An energy audit is a thorough review of a building’s energy usage and can help you pinpoint key areas where your company can make improvements. An energy audit helps identify areas of energy waste and provides recommendations for energy-saving measures. The audit can identify opportunities such as lighting improvements, heating system repairs, and process changes to reduce energy usage. For example, a building’s heating and cooling system could be inefficient, and upgrading to a newer, more efficient model could result in cost savings.
Potential Solutions to Optimize Energy Use in Commercial Buildings
1. Optimize & Upgrade HVAC (Heating, Ventilation, and Air Conditioning) Systems
The HVAC system is the largest consumer of energy in most commercial buildings.

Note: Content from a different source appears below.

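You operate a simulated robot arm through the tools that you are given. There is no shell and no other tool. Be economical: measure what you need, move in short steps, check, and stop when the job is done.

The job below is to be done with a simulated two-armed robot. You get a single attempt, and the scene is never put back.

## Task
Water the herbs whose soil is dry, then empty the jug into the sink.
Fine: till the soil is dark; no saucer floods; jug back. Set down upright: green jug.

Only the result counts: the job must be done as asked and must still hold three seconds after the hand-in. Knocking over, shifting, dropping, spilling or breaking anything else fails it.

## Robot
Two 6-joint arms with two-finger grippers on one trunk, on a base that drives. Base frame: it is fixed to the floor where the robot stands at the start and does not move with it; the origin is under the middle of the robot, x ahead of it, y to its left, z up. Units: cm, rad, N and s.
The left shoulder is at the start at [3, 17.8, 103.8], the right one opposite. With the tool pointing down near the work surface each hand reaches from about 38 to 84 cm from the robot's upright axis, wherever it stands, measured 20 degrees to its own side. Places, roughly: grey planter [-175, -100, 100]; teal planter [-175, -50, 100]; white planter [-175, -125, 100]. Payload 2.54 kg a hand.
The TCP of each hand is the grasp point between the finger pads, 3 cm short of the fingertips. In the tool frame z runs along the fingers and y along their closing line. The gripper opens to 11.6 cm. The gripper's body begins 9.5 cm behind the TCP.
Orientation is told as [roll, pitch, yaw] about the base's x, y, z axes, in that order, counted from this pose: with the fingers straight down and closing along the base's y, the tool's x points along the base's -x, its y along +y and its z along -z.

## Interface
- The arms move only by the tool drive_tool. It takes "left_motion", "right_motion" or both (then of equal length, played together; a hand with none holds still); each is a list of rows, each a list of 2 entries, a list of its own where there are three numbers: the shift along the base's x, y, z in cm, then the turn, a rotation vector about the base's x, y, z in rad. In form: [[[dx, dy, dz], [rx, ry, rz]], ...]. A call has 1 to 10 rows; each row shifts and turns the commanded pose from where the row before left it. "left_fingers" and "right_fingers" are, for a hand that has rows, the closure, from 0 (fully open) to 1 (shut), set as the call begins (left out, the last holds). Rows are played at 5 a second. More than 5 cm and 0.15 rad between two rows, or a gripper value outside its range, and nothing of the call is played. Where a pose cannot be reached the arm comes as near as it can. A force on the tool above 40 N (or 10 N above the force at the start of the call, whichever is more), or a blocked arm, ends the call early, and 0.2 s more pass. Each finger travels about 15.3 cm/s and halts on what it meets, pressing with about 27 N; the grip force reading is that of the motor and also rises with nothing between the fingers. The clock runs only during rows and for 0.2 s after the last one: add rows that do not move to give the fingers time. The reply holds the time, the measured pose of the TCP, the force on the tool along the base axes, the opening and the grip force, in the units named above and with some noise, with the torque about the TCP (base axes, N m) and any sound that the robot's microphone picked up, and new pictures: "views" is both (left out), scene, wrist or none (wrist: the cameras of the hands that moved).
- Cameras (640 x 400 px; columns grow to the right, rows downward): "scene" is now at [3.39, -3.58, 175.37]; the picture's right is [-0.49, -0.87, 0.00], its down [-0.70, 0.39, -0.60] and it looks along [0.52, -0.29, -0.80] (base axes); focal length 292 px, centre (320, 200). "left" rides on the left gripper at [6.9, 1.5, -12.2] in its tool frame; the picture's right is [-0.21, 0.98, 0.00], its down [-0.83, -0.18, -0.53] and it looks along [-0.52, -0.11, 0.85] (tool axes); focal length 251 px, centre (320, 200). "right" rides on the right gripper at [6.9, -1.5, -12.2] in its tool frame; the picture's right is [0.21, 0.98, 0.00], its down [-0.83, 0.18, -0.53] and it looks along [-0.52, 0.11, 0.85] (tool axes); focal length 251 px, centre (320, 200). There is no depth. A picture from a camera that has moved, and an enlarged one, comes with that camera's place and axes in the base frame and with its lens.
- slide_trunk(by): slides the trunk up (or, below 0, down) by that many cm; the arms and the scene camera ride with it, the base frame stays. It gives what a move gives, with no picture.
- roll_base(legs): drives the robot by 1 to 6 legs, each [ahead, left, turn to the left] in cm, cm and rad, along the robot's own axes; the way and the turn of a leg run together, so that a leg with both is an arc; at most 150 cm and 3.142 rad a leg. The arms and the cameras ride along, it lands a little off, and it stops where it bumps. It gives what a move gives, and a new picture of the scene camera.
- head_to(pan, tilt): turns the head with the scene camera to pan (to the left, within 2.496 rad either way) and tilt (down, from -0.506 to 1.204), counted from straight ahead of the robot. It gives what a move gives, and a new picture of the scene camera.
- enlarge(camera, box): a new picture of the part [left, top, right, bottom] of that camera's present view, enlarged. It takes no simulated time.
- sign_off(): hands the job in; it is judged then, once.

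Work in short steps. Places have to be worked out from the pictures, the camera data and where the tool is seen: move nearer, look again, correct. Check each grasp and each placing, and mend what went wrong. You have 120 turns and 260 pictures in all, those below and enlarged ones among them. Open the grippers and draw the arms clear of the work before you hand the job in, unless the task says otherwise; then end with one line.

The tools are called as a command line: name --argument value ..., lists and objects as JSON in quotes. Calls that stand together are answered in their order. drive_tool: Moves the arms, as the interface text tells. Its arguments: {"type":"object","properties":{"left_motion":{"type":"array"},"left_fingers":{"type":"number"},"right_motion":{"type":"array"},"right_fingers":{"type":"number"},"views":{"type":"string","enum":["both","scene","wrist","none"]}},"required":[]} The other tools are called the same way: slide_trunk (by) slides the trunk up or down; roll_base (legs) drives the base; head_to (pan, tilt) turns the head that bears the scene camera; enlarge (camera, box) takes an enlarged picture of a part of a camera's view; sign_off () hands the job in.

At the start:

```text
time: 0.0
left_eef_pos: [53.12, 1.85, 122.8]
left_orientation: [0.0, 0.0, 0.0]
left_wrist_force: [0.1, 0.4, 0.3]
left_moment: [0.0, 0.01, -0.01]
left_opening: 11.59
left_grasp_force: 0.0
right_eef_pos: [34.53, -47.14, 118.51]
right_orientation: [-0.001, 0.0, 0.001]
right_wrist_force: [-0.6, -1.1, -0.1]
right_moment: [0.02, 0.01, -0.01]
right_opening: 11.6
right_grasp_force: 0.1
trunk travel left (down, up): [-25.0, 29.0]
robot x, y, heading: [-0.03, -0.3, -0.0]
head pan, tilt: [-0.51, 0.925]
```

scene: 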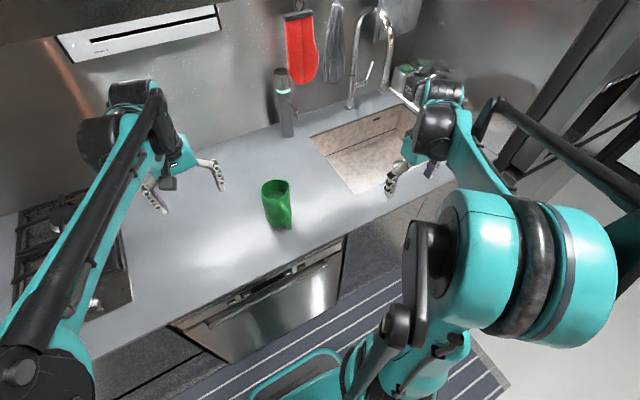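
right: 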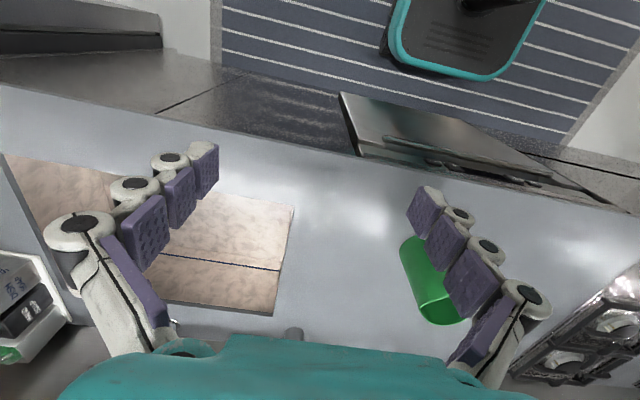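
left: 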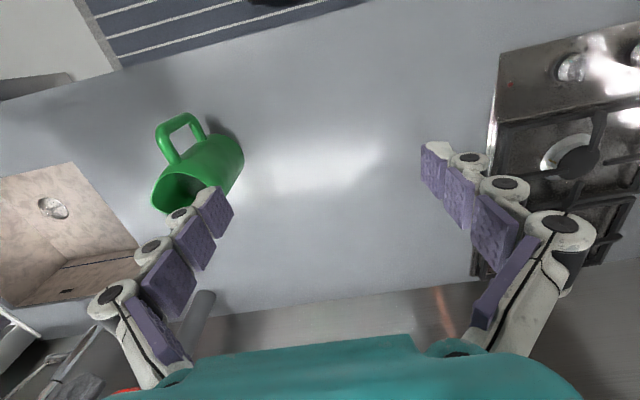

Optimizing and, if required, upgrading HVAC systems can significantly reduce energy consumption. Replacing older systems with high-efficiency equipment and implementing control strategies such as demand-controlled ventilation and night setbacks can lead to significant savings. Proper maintenance, including regular filter changes and equipment cleaning, can also help maintain optimal system efficiency.
2. Optimize Lighting
Lighting is another significant source of energy consumption in commercial buildings. Some examples to optimize lightening in commercial buildings include switching to LED lighting and implementing daylight harvesting and occupancy sensors that can reduce energy consumption while maintaining lighting quality. Daylight harvesting systems can automatically adjust artificial lighting to complement natural light, reducing the amount of energy used by lighting fixtures. Occupancy sensors can detect when a room is empty and turn off lights automatically.
3. Manage Plug Loads
Electrical devices that are plugged into outlets create plug load. This includes computers, printers, and other office equipment. Implementing power management strategies and turning off devices when not in use can reduce plug loads and energy consumption.
4. Engage Building Occupants
Building occupants play a critical role in managing energy consumption. Educating employees on energy-saving practices, such as turning off lights and unplugging devices, can significantly reduce energy consumption.
5. Implement Energy Management Systems
Energy management systems can track energy consumption and identify areas for improvement. These systems can monitor HVAC systems, lighting, and plug loads, providing real-time data on energy consumption. You can then use this data to identify trends and patterns in energy consumption, thus enabling informed decisions on energy-saving measures.
6. Consider Renewable Energy
Incorporating renewable energy sources such as solar panels and wind turbines can significantly reduce your company’s external energy consumption and operating costs. Solar panels can provide electricity for lighting and plug loads, while wind turbines can provide energy for HVAC systems. The feasibility of renewable energy depends on each building’s location, energy needs, and available resources. Government incentives, such as those in the Inflation Reduction Act, can also make renewable energy investments more affordable.